When Facebook acquired VR headset startup Oculus for $2B in 2014, founder Palmer Luckey wrote on Reddit, “I guarantee that you won’t need to log into your Facebook account [to use the Oculus Rift].”
By 2020, he was wrong.
Today, it’s pretty clear Facebook wants 2 things: To rule — ahem — to help build the metaverse, and to keep you on Facebook while doing it.
A reported rebrand at the company’s Connect conference next week could set that in stone (and if Zuck is lucky, possibly deflect attention from the myriad controversies swirling around Facebook).
Zuck has said people will eventually view Facebook as a metaverse company. He’s invested heavily — like, super heavily — in the metaverse at work.

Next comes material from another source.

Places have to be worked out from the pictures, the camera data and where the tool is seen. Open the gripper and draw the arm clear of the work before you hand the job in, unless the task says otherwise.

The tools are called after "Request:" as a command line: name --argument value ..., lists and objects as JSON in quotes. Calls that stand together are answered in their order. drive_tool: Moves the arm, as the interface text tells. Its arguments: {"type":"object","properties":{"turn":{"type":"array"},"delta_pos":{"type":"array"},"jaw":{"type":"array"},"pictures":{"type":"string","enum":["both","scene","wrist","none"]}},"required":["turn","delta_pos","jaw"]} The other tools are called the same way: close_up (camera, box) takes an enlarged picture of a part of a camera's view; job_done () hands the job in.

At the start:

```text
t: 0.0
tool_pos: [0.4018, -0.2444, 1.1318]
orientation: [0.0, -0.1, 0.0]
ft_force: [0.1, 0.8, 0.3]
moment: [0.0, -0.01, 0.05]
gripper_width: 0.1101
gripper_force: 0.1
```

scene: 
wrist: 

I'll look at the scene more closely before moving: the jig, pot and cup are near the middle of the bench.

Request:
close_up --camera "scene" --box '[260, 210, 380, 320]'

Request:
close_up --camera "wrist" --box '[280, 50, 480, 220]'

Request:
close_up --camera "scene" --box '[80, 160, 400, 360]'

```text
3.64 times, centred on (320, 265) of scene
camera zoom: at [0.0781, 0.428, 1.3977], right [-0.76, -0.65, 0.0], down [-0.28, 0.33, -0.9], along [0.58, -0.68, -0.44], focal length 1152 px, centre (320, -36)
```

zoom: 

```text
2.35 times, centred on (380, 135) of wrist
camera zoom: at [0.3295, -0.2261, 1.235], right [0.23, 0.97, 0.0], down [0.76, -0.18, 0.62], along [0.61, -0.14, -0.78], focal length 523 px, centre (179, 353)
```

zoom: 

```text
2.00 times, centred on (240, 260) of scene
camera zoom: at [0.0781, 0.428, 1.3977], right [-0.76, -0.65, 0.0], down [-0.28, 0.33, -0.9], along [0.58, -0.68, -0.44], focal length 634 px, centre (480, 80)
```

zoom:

The company already has 10k+ people building AR products, and last week announced plans to hire 10k metaverse engineers in Europe.
But even with 20k people working on “Ready Player One: Oasis,” if your name is Facebook, people see you as Facebook — hence the rebrand.

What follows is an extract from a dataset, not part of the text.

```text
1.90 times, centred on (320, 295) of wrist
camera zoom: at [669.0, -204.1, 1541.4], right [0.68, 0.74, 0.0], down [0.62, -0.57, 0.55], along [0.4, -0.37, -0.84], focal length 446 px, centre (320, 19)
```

As for the name, Zuck already owns meta.com and meta.org. The former redirects to the latter, which is a website for the Chan Zuckerberg Initiative (the couple’s charity).
… virtual worlds are coming. Last year, 30m+ people attended a Lil Nas X concert performed entirely within Roblox.
When Zuck bought Oculus, he said it loud and clear: “Oculus has the chance to create the most social platform ever, and change the way we work, play and communicate.”